Embattled Carlsbad Councilwoman Resigns Suddenly

Former Carlsbad council member Cori Schumacher

Carlsbad Councilwoman Cori Schumacher submitted her letter of resignation on Friday, ending her tumultuous tenure on the council immediately.

The city will release the next steps on Friday, as the councilwoman from District 1 steps down, the Coast News reported. Calls to the city's communications department were not immediately returned.

Schumacher, who was facing a recall movement funded and organized largely by Reform California -- a nonprofit aimed at holding the government accountable -- said in her newsletter she will be attending a university outside of San Diego County.

NBC 7's Priya Sridhar spoke to Carlsbad City Councilmember Cori Schumacher about recall efforts brought against her.

"It's an opportunity I simply cannot refuse," Schumacher wrote. "Unfortunately, this means that I am no longer able to continue in my role as your councilmember. And so, I have tendered my resignation to the city."

Schumacher, a world champion surfer and political activist, was elected to the Carlsbad City Council in an at-large seat in 2016. In 2018, she lost a mayoral bid against then two-term incumbent Mayor Matt Hall.
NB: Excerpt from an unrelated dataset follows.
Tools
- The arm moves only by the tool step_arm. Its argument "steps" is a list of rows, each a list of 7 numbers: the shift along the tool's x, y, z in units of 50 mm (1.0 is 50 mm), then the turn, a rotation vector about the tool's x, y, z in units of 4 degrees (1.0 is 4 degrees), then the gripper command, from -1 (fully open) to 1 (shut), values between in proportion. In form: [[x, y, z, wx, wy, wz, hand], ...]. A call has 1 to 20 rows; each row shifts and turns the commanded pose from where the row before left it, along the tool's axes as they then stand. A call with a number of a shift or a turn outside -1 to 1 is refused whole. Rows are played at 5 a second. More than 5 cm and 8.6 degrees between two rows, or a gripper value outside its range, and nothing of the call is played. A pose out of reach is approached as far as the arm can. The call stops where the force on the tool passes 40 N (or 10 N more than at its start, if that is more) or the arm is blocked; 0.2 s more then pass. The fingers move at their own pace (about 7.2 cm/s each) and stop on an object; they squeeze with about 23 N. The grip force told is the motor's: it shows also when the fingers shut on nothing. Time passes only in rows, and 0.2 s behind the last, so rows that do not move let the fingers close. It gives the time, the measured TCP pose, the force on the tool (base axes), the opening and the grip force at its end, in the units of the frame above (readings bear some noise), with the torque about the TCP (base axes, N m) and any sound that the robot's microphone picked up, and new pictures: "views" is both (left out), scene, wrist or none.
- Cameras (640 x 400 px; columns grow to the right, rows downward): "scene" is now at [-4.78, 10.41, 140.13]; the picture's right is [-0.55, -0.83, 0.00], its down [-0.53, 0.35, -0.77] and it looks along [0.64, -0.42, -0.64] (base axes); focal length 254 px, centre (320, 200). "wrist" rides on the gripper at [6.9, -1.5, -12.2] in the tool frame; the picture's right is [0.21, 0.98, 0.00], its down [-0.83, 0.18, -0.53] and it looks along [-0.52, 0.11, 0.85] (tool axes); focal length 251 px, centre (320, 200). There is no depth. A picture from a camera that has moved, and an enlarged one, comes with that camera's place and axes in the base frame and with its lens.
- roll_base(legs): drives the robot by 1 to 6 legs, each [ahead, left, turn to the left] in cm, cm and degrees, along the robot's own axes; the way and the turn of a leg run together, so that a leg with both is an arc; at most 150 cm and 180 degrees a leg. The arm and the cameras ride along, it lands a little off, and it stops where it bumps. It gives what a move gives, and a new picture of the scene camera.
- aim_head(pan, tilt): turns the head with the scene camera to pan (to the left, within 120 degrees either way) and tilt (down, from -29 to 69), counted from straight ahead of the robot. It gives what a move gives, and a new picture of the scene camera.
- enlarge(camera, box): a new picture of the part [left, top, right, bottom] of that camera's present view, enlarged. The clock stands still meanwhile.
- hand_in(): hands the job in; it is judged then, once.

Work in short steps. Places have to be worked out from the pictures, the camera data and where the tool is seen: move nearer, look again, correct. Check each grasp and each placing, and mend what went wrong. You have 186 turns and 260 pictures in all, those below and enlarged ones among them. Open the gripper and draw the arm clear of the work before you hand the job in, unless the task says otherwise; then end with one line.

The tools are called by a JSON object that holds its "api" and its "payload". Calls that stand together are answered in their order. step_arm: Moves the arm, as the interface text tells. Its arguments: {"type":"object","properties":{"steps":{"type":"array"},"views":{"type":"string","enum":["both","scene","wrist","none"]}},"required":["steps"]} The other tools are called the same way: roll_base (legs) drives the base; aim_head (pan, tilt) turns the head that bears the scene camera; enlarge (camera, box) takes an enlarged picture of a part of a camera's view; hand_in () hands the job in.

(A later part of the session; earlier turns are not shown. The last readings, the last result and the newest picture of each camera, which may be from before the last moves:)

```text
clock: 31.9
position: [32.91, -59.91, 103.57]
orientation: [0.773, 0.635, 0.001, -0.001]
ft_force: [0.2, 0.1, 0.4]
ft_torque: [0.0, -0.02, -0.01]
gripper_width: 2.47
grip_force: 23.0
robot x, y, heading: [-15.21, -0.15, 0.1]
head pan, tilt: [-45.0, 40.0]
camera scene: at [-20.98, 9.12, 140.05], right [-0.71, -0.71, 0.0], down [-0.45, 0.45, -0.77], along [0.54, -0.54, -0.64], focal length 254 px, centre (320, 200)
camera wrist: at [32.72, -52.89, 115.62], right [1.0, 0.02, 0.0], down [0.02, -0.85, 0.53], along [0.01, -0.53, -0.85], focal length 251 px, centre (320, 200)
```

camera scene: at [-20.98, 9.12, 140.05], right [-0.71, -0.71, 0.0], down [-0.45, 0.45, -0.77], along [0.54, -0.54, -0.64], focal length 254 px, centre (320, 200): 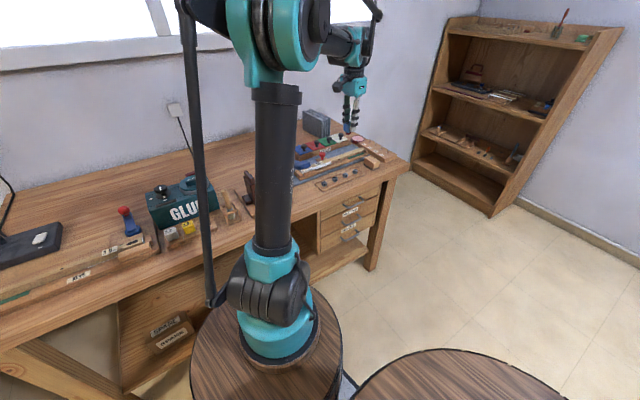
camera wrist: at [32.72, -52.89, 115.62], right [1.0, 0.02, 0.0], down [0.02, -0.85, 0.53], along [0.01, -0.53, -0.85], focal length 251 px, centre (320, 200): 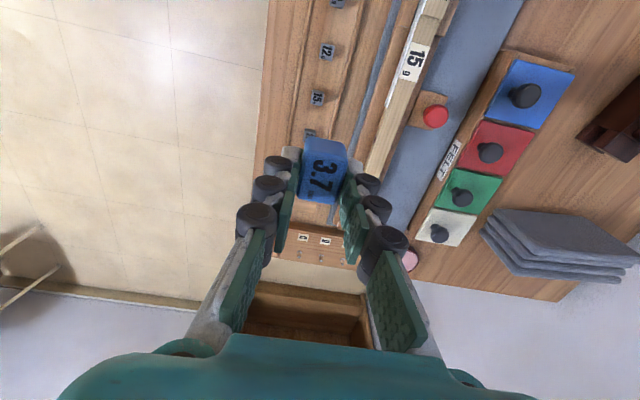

She won the District 1 seat in 2020 following Barbara Hamilton's October resignation.

Schumacher told NBC 7 in June that she was the target of online harassment by some of her constituents and also faced backlash from some in the community over her efforts to start a dialogue about how the Carlsbad City Council should enforce public health orders during the pandemic after her city became "ground zero" for protests by restaurateurs who didn't want to follow the rules.

"It was only in these last final moments of the COVID-19 pandemic when there was this partisan push to defy the public health orders that I -- again it was just a request -- to have a discussion about enforcement about face masks, ordinances and public health orders because of the protests," she said in June.

Schumacher ended up pursuing legal action against some of her constituents who she says were harassing her. A judge dismissed her suit, but she says she has no regrets.

"I have a right to protect my family and, in this case, of course, I disagree with the judge's decision," Schumacher said.

Carl DeMaio, head of Reform California, who is also a conservative radio talk show host and former San Diego City Council member, has said that some of Schumacher's constituents came to him for help. He added that it was her decision to pursue legal action against voters that caused him to organize the recall effort.

"That is the primary reason for the recall, is her misconduct. She's also wrong on the issues but it's the misconduct that triggered the need for a recall," DeMaio said.

Schumacher said the recall effort was a political witch hunt.

"It makes sense that the GOP has finally figured out that it needs to attack what it considers to be vulnerable local elected officials in order to control the pipeline, the local political pipeline for the next two to six years," she said.